*What this task involves*: Send back the entries below exactly as they appear.

● ● ● ● ●

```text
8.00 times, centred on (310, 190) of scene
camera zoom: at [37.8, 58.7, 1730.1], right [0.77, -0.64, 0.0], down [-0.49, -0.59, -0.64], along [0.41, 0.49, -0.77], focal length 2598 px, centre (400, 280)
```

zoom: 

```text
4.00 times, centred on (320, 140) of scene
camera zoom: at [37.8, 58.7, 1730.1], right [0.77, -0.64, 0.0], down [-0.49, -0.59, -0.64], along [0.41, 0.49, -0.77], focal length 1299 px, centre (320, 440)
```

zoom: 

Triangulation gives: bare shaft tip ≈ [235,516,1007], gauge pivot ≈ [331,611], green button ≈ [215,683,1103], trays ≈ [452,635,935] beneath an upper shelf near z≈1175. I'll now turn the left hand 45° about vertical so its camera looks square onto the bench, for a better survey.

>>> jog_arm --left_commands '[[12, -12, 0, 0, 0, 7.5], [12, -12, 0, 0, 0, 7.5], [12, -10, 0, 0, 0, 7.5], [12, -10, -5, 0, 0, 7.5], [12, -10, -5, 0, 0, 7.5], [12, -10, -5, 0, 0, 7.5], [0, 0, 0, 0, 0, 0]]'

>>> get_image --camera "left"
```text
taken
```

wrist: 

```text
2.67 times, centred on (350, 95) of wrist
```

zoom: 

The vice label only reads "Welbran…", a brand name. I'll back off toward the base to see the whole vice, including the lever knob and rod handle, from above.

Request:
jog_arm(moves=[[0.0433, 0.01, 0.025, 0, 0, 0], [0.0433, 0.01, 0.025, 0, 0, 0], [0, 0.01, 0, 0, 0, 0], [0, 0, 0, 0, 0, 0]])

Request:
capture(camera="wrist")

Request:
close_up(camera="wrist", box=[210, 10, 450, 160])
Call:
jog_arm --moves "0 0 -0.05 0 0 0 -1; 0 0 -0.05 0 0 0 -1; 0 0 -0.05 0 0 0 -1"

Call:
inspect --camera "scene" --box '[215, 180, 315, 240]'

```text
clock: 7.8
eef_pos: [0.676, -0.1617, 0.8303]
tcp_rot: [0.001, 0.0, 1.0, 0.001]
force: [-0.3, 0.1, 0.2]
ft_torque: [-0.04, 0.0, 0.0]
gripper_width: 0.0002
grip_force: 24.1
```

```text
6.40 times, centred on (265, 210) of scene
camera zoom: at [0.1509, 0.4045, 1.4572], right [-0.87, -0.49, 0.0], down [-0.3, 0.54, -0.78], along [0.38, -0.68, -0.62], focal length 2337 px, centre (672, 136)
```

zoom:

● ● ● ● ●

*Expected answer*:
```text
8.00 times, centred on (310, 190) of scene
camera zoom: at [37.8, 58.7, 1730.1], right [0.77, -0.64, 0.0], down [-0.49, -0.59, -0.64], along [0.41, 0.49, -0.77], focal length 2598 px, centre (400, 280)
```

zoom: 

```text
4.00 times, centred on (320, 140) of scene
camera zoom: at [37.8, 58.7, 1730.1], right [0.77, -0.64, 0.0], down [-0.49, -0.59, -0.64], along [0.41, 0.49, -0.77], focal length 1299 px, centre (320, 440)
```

zoom: 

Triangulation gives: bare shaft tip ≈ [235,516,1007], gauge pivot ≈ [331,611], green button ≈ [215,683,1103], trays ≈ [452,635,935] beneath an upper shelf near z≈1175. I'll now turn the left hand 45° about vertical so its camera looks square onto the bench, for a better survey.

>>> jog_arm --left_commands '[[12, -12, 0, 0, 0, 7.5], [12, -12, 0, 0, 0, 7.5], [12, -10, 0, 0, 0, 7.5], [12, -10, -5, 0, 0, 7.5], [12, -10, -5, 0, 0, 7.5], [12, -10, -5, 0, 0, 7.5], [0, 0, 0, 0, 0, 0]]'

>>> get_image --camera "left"
```text
taken
```

wrist: 

```text
2.67 times, centred on (350, 95) of wrist
```

zoom: 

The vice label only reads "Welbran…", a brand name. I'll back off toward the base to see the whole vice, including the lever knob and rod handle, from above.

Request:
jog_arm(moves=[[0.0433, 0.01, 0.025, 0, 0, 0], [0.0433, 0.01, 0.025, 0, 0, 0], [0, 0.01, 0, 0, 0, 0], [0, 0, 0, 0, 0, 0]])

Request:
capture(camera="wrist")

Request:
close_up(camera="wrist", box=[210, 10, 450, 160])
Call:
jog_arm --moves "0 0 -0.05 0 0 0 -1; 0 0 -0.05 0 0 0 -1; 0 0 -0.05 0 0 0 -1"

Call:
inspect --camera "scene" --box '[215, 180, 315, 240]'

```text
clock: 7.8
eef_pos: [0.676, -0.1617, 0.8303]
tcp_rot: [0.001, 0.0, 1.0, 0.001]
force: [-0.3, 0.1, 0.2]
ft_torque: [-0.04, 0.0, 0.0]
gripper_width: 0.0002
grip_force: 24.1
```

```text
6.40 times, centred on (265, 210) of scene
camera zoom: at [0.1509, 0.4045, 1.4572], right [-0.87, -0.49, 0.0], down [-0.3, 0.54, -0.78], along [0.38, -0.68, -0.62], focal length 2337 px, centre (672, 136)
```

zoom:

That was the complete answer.